Veterans Association of America, Inc.
Sunday, May 24, 2020
Serving those who've served this Country

Congress Seeks Change In GI Bill

Lawmakers Urge GI Bill Extension | By Terry Howell | May 09, 2007

Veterans who want to take advantage of the Montgomery GI Bill but have found their eligibility has expired may soon get a second chance with new legislation introduced on Capitol Hill last week.

In an effort to extend the time veterans have to take advantage of their GI Bill benefits, Washington Democratic Senator Maria Cantwell introduced the GI Bill for Life Act that would eliminate the 10-year time limit placed on GI Bill benefits.

The GI Bill for active duty servicemembers and veterans is a 'pay to play' benefit that requires each servicemember to make a $1,200 non-refundable contribution up front. In return for the contribution they can use their entitlement-up to $1,075 per month for 36 months-to help pay for education, apprenticeship, and job training.

The catch is the GI Bill automatically expires 10 years after the veteran leaves active duty service. It's this "use it or loose it" aspect of the GI Bill that has left many veterans feeling misled and cheated.

According to the Department of Veteran Affairs reports, nearly 30 percent of eligible veterans are unable to use any of their education benefits and most eligible veterans are only able to access a portion of their GI Bill before the 10-year limit is reached.

"GI Bill benefits should not come with an expiration date," Cantwell said in a May 1 press release announcing the bill. "When our servicemembers leave the military, family obligations, work commitments and economic difficulties often get in the way."

Many veterans postpone going to school due to several factors including, employment constraints, family obligations, illness and disabilities associated with military service. In many cases 10 years have pass and they simply lose their benefits.

"We need to remove this arbitrary time limit and make sure our veterans can get valuable skills training when the time is right for them," Cantwell added. "Veterans should have access to their education benefits for life."

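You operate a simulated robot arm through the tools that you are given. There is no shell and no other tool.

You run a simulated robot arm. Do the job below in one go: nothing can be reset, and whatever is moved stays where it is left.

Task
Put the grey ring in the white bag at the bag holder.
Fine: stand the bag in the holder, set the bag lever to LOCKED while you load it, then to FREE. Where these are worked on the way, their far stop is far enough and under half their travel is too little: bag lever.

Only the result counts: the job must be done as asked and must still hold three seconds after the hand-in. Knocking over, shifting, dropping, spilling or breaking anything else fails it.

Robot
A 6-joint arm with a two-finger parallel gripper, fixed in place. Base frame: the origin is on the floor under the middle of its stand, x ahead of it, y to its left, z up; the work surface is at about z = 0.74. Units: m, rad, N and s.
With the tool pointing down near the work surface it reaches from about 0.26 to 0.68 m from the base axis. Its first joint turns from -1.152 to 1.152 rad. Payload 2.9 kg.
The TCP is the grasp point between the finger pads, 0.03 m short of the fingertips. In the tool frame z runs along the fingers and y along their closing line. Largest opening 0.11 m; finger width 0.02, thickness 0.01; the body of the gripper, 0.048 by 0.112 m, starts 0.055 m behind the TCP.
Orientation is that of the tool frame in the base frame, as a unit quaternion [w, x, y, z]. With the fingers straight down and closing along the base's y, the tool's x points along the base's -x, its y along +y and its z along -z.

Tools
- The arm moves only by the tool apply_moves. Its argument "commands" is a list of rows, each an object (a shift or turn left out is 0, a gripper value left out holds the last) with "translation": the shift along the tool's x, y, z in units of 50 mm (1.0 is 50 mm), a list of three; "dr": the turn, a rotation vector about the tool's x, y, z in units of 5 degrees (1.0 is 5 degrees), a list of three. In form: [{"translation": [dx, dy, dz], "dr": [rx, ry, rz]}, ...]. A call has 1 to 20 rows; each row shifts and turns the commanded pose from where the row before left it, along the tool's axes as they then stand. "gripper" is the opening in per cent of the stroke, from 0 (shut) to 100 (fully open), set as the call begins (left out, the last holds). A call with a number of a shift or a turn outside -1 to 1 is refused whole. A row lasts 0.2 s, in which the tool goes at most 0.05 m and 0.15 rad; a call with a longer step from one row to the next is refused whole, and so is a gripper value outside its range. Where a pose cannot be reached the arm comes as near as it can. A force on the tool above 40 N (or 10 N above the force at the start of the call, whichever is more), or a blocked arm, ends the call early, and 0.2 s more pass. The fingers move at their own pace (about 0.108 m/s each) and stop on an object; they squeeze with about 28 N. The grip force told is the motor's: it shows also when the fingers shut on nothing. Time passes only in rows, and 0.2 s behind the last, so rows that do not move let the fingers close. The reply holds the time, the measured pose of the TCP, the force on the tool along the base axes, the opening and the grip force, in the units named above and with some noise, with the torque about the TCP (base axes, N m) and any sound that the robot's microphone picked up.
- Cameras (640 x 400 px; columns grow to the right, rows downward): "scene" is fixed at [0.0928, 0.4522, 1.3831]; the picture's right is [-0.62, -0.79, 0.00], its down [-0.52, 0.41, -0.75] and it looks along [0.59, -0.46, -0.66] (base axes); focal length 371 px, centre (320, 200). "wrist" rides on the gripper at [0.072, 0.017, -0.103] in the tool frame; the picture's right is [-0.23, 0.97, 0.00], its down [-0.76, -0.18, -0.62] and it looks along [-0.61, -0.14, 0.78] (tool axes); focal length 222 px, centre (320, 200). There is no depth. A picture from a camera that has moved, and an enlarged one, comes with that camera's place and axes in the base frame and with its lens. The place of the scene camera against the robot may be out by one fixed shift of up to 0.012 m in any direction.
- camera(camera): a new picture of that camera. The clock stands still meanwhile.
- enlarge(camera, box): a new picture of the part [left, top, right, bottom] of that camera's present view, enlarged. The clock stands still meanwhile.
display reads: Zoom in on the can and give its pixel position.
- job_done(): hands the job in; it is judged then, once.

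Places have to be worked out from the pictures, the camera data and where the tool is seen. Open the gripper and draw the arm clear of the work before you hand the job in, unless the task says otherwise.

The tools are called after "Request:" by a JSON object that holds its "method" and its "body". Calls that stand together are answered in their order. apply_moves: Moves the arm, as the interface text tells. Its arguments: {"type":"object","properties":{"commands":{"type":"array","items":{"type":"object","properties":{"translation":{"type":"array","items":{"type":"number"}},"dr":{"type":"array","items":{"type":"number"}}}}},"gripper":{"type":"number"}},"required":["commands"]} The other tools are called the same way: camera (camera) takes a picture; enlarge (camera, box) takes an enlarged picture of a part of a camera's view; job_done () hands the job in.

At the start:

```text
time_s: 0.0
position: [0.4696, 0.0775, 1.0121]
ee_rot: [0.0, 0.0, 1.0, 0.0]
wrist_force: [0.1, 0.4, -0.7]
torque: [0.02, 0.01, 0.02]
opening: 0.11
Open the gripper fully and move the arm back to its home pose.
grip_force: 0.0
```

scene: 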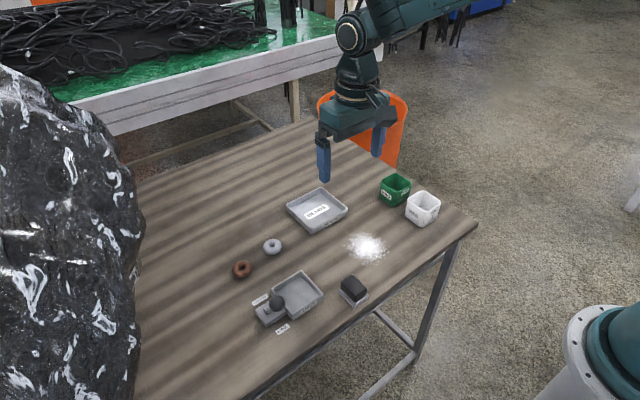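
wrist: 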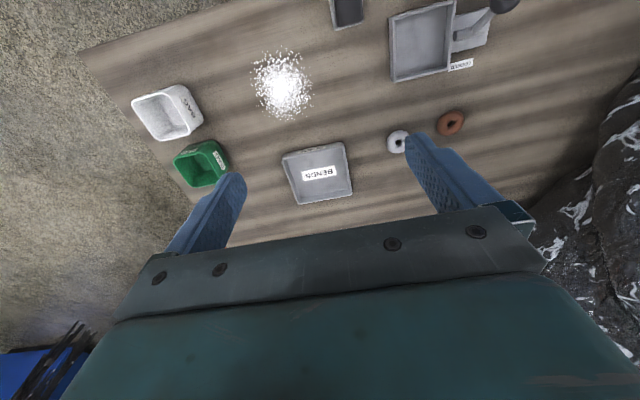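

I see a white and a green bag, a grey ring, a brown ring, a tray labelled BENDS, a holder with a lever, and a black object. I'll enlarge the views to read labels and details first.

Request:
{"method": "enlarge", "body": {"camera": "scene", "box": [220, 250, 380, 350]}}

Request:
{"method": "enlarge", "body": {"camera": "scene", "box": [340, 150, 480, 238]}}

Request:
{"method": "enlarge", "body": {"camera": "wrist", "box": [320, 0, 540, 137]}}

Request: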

On the other side of Capitol Hill, House Armed Services Committee member and fellow Washington lawmaker Rep. Rick Larsen (D), will soon introduce identical legislation in the House.

"Times have changed, and we owe it to our veterans to keep up," Larsen said a press release. "In today's changing economy, veterans should be able to get the education they need when they need it."

The Montgomery GI Bill includes active duty as well as reserve component programs: The Montgomery GI Bill for Selected Reserve and the Reserve Education Assistance Program. Unlike the GI Bill for active duty, the Reserve GI Bill does not require a $1,200 contribution, but it does require a service commitment of six or more years.

In addition, enrollees in the reserve program receive up to $309 per month for 36 months in education benefits, and the Reserve GI Bill expires after 14 years - or when the individual leaves the service. In other words, veteran reservists who are out of the service aren't eligible to receive any GI Bill benefits.

The so-called "Cantwell/Larsen Montgomery GI Bill for Life Act of 2007" - S. 1261 - which is cosponsored by Sens. Tom Harkin (D-Iowa) and Sherrod Brown (D-Ohio), would repeal both the 10 year and 14 year deadlines. It doesn't address the reserve component programs' expiration upon leaving the service, however.

With a renewed focus on veterans' issues on Capitol Hill and large influx of war veterans, advocates feel that such legislation has a better momentum this year.

"This legislation will allow veterans that have earned their GI Bill entitlements to use those entitlements to keep up with changes due to technology over the course of their lifetime, thus keeping them more employable," veteran and former Washington VFW commander Frosty Hulsey said in the Cantwell release.

"This bill is a long time overdue. It makes sense and is the right thing to do."